Newspaper article The Record (Bergen County, NJ)

Hearings Set on Rockland Rate Hike Plan

Newspaper article The Record (Bergen County, NJ)

Hearings Set on Rockland Rate Hike Plan

Article excerpt

A proposal to raise electricity rates an average of 11.5 percent in 22 northern Bergen and Passaic county municipalities is scheduled to go before the public for comment on Wednesday in Mahwah.

Two hearings, at 3:30 p.m. and 6:30 p.m. in Mahwah Township Hall, will cover a request by Rockland Electric Co. for permission from state regulators to raise rates that would increase monthly bills from $164 to $183 for the typical customer using 925 kilowatt-hours of electricity a month.
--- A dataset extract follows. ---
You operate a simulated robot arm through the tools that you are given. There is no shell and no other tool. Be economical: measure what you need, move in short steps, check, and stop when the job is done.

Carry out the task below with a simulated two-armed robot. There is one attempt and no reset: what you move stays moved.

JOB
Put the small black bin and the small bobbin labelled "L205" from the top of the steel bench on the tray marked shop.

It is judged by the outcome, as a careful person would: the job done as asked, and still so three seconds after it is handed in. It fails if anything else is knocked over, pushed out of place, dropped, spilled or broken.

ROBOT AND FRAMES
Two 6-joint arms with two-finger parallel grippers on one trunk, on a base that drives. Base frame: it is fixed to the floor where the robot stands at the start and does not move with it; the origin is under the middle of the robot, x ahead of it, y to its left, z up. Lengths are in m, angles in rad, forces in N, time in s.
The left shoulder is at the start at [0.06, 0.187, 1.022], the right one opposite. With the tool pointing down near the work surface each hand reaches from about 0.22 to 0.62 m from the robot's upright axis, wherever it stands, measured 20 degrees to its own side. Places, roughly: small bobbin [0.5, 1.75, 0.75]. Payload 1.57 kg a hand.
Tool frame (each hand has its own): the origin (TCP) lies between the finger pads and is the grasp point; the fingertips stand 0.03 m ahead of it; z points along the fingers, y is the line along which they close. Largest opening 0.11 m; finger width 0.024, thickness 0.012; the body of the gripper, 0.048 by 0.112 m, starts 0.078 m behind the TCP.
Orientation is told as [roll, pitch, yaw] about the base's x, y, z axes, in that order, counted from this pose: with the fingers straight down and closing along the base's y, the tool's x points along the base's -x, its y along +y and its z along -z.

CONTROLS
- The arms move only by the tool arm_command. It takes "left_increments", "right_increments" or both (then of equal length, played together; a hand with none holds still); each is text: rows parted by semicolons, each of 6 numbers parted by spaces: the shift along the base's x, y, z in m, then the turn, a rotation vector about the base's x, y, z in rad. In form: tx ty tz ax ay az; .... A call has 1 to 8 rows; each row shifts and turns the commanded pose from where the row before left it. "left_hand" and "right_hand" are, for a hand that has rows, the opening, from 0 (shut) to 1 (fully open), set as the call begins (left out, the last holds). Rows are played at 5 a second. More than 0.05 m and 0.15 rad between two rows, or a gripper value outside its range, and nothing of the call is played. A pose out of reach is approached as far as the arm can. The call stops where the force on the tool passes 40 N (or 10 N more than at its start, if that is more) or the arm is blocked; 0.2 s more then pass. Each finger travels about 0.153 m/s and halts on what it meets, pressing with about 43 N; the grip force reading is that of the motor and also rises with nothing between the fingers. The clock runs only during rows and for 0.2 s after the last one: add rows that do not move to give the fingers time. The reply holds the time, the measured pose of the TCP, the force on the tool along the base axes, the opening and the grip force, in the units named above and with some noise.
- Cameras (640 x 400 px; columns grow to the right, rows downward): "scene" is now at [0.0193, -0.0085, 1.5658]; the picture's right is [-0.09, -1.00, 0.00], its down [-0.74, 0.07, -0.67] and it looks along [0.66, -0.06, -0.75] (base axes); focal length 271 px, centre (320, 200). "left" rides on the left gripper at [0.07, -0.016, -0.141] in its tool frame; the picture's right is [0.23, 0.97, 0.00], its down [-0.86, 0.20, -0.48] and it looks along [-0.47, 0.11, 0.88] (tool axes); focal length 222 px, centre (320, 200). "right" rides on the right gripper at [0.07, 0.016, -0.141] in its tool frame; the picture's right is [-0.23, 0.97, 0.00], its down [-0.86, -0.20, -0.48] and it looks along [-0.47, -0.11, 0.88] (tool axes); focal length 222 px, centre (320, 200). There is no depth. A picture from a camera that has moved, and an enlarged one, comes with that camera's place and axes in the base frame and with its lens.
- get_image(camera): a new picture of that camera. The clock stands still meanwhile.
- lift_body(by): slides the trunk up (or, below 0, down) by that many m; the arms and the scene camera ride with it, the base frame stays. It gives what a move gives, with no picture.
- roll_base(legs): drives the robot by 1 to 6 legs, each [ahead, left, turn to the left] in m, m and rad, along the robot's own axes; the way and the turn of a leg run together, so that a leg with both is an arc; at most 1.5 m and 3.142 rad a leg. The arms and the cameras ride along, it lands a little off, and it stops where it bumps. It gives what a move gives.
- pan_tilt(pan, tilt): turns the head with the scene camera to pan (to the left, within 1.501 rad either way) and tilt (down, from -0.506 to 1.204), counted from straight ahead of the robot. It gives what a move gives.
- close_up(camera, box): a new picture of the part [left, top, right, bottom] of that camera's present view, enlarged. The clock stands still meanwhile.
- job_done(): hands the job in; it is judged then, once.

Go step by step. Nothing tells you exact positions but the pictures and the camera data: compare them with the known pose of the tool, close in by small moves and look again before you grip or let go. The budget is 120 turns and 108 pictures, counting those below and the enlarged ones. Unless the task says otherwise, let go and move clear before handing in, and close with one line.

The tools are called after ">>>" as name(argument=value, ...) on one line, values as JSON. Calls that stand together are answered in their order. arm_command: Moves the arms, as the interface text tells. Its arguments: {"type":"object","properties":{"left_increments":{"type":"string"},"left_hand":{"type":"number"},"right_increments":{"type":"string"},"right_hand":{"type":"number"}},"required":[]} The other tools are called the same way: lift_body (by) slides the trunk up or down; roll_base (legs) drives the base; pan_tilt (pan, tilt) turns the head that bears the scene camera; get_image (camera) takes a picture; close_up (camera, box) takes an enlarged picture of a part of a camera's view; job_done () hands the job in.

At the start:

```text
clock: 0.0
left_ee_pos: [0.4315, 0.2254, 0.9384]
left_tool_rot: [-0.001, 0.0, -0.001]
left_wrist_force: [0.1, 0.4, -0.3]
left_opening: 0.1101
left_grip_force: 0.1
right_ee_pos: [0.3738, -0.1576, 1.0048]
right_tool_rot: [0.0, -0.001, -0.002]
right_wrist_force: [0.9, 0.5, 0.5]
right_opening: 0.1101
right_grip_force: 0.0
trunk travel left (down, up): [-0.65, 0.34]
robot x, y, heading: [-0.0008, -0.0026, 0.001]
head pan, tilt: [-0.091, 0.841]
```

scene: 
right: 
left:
The rate hike request, up from an average of 9.7 percent when the proposal was filed in November with the state Board of Public Utilities, affects about 72,000 customers in all or parts of 20 Bergen municipalities and two in Passaic, as well as three in Sussex County.
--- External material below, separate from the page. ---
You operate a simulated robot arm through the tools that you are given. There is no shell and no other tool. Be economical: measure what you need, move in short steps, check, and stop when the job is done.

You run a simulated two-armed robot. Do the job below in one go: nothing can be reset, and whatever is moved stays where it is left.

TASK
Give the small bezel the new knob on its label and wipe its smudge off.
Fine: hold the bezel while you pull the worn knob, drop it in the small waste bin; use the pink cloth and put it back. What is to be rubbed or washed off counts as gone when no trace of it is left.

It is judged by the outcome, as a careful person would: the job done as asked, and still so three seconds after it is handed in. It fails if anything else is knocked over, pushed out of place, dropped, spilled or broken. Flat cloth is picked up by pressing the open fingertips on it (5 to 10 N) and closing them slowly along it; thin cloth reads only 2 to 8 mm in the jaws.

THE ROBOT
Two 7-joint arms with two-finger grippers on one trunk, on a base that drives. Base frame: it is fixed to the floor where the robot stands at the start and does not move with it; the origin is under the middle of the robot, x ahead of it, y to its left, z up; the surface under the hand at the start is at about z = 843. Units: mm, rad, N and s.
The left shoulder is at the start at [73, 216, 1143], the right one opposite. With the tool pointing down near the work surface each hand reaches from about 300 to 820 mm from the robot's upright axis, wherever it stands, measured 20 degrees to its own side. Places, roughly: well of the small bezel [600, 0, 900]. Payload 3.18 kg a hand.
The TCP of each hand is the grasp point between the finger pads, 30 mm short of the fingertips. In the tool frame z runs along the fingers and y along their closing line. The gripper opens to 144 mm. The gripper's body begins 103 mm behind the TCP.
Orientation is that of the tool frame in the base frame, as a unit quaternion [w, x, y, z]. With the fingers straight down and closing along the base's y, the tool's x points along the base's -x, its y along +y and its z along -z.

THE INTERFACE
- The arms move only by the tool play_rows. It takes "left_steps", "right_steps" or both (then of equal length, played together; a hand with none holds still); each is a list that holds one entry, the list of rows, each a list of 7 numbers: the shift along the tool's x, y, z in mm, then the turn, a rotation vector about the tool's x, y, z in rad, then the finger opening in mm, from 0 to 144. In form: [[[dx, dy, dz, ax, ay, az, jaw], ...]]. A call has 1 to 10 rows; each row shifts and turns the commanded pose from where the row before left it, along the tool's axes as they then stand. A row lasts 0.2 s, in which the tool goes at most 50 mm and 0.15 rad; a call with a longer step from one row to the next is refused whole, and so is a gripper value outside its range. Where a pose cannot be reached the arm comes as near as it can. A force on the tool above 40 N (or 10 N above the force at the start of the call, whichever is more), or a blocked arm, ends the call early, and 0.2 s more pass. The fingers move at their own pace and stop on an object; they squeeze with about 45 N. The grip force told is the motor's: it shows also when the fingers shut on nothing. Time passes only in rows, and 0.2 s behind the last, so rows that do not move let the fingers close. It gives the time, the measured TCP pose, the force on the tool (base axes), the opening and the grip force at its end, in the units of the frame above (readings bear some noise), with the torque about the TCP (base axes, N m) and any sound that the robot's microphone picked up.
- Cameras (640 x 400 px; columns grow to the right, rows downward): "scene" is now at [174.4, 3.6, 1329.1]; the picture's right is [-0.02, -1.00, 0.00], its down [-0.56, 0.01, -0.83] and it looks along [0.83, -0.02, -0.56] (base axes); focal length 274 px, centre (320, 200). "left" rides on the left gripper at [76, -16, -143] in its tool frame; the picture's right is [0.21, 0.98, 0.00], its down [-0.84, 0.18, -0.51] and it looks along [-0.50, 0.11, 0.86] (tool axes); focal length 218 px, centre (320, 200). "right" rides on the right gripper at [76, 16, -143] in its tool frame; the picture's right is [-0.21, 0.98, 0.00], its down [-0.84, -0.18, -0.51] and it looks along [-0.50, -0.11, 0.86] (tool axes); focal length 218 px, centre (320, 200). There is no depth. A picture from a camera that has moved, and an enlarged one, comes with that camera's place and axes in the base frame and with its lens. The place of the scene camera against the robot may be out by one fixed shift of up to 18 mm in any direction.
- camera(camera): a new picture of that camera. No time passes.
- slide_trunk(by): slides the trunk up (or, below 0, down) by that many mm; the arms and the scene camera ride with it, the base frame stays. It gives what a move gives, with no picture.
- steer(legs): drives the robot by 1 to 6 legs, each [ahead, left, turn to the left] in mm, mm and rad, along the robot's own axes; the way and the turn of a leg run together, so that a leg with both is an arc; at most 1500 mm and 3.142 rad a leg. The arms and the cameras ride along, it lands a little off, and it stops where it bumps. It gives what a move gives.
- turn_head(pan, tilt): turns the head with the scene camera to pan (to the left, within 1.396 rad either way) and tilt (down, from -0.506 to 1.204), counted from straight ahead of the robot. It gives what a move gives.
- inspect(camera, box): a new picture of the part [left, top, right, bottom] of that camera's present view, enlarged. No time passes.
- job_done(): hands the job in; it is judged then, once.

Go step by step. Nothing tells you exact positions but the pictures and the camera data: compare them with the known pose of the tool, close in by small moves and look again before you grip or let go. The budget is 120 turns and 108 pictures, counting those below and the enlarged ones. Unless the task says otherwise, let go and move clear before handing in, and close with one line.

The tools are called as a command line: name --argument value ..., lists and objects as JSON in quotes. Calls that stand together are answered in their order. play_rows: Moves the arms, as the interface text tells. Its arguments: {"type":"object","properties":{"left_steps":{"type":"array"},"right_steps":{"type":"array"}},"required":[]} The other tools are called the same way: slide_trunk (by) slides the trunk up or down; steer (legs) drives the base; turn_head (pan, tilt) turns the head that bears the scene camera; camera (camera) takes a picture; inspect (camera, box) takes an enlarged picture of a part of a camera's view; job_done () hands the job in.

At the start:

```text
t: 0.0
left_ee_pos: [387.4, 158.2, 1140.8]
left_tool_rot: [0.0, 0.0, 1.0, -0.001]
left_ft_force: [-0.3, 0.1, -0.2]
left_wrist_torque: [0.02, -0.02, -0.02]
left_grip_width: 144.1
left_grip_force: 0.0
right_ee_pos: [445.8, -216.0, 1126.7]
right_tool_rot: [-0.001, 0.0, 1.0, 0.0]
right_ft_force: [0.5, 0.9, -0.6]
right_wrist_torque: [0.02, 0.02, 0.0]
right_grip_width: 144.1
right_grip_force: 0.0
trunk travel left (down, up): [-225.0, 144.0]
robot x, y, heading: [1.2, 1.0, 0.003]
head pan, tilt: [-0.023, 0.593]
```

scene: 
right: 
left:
The company says it wants to raise rates partly to recoup $8 million spent on repairs after major storms in 2011 and 2012, and to cover $3.2 million to help pay for upgrades aimed at curtailing future outages. Those improvements include a four-year equipment renovation project designed to improve service to 7,750 customers in five Bergen County municipalities on or near the state border with New York.
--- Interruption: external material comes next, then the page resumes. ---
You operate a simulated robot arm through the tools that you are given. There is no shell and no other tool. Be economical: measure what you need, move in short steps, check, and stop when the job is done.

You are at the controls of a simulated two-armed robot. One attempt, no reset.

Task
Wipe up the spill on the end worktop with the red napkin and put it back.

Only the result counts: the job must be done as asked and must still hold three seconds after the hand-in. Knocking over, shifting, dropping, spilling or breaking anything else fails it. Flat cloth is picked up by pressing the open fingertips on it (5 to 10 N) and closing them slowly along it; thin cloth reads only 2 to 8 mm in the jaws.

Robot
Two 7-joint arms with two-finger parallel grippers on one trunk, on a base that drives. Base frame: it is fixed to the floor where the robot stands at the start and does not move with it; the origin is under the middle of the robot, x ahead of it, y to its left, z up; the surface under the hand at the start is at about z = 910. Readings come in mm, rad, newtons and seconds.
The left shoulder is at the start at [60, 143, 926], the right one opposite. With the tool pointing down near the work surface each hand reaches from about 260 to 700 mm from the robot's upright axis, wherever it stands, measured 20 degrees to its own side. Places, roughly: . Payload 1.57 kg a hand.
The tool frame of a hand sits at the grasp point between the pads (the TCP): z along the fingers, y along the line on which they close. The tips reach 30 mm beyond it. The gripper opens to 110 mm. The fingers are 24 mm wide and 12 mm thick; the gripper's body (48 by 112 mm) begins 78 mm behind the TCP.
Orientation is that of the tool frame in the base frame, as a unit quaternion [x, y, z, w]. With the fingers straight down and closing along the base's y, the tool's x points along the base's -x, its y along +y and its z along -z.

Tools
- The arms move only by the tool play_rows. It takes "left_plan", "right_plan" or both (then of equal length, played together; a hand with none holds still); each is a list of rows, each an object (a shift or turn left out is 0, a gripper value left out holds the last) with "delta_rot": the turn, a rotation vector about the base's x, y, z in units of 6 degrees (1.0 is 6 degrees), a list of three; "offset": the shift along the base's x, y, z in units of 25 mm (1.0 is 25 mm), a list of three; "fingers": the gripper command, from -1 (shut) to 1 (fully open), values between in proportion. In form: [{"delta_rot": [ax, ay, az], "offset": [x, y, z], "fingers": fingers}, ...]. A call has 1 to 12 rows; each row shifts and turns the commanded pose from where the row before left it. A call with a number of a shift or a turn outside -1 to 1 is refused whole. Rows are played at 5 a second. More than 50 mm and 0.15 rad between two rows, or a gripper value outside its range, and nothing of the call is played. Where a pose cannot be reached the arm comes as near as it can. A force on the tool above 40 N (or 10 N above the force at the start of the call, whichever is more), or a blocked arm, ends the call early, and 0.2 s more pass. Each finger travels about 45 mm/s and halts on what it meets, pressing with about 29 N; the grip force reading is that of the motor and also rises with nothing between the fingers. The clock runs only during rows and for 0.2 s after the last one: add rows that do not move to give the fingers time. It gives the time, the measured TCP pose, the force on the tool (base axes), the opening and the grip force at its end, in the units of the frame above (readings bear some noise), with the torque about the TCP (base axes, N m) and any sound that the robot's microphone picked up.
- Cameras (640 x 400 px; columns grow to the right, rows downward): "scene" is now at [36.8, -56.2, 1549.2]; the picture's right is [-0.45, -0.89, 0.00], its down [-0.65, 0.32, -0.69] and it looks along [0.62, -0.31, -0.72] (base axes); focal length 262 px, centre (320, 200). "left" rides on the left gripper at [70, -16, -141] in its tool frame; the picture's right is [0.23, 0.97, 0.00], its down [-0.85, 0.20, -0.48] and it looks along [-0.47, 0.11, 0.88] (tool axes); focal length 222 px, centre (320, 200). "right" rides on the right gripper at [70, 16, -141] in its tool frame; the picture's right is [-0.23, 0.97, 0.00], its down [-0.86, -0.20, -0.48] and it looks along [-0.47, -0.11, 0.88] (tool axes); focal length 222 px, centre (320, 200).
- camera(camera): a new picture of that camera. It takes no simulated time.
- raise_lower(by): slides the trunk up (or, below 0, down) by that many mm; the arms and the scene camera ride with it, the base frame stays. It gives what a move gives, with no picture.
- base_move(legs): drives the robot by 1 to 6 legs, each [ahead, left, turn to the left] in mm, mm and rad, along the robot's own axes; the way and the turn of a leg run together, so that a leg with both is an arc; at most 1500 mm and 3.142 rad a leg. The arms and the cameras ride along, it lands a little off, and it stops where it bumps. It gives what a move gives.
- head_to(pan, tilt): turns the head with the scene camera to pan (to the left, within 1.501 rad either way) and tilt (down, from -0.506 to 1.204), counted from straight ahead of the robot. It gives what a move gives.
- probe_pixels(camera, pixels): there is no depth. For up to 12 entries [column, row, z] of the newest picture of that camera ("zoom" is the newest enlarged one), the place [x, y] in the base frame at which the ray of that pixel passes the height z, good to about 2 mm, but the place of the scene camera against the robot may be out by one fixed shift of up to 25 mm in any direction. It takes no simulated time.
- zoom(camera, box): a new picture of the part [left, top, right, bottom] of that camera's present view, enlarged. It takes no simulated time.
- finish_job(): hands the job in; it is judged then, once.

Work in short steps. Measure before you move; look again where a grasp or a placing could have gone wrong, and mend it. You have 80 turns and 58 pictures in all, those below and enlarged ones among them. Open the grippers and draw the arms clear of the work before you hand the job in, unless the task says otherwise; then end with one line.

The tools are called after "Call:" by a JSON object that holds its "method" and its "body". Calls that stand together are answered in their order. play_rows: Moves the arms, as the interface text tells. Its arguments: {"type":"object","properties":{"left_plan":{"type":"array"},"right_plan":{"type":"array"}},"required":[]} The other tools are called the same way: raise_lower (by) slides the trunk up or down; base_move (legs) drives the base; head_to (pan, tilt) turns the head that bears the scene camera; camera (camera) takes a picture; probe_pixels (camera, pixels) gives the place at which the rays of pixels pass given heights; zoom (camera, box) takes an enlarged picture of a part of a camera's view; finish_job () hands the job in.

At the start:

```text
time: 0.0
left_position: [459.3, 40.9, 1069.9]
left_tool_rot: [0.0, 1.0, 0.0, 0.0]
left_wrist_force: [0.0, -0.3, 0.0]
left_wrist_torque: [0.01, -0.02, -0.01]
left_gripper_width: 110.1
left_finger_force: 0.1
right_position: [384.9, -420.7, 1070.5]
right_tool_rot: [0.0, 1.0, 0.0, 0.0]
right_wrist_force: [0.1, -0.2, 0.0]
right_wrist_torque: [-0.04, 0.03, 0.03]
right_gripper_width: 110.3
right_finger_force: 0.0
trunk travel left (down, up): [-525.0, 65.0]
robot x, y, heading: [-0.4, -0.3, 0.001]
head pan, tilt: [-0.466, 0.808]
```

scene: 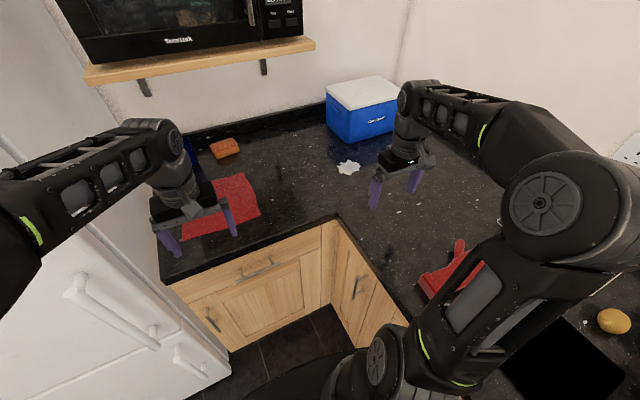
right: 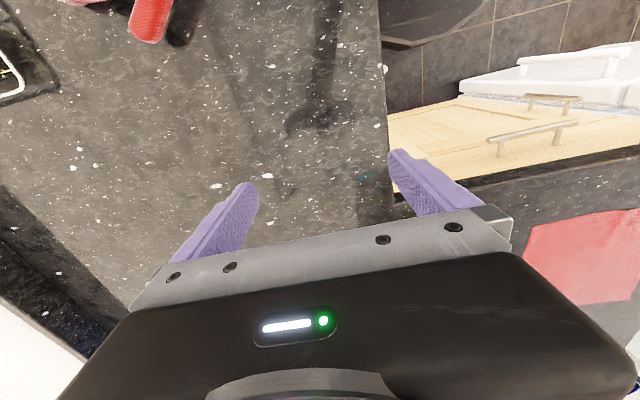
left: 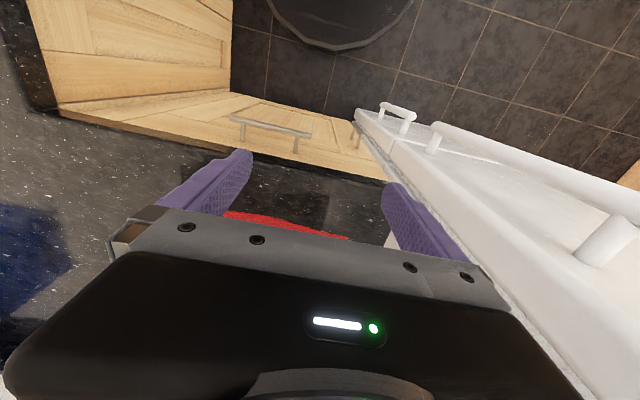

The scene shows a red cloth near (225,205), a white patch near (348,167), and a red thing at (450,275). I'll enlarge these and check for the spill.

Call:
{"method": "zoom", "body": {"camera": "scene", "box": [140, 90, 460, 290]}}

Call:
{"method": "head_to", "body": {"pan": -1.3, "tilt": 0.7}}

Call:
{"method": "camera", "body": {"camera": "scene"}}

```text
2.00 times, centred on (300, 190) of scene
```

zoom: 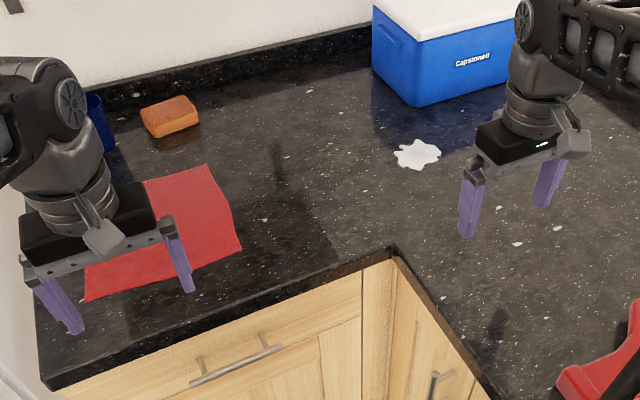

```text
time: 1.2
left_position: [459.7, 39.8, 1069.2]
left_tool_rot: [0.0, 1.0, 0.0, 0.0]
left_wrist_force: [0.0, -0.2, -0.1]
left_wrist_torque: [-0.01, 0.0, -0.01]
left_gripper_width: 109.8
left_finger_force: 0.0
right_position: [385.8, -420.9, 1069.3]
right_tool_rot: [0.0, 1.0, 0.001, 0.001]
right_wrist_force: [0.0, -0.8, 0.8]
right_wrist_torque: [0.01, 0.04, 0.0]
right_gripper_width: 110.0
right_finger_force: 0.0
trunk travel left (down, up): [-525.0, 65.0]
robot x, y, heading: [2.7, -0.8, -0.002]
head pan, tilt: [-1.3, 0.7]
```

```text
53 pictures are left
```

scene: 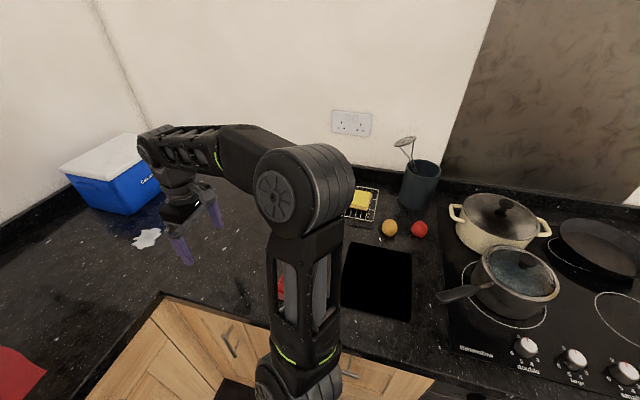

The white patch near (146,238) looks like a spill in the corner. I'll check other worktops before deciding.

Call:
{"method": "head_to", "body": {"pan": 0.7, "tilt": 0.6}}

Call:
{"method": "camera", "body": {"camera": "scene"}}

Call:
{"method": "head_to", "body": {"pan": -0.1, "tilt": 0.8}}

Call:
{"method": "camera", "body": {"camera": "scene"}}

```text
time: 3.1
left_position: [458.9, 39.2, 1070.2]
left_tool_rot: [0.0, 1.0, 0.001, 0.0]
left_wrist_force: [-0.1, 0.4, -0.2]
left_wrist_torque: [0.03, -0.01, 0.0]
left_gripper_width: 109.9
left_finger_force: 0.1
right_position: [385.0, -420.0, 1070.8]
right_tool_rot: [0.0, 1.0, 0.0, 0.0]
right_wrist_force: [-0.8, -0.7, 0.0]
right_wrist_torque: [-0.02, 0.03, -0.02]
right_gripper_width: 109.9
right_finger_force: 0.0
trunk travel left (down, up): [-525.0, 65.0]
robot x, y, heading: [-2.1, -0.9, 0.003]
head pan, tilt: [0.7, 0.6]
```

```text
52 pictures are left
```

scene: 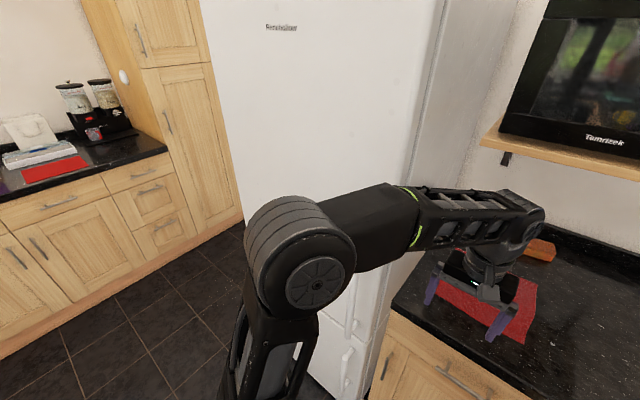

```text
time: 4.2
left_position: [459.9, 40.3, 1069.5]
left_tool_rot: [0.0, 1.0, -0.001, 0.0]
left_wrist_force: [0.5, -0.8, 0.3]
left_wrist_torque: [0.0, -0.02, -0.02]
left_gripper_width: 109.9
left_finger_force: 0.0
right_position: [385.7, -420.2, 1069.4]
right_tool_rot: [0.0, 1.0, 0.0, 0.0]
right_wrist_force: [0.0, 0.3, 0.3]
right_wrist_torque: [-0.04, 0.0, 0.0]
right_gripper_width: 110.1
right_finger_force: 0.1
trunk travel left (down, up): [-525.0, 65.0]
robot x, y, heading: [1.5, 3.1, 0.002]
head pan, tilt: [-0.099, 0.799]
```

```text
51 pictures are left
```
The work will mainly be done in Old Tappan, affecting customers there and in Northvale, Norwood, Harrington Park and Rockleigh.

The proposed rate hike is larger than first planned because of increases in tree-trimming planned in the future around power lines and rising expenses for equipment depreciation and income taxes, said company spokesman Mike Donovan.

Rockland Electric last received an increase for its New Jersey coverage area in 2010, when the average residential rate rose 3.7 percent, although bills have actually decreased since then because of declines in the cost of energy. Utilities must get BPU approval for rate increases, and the companies generally seek them every three to five years to pay for rising expenses. …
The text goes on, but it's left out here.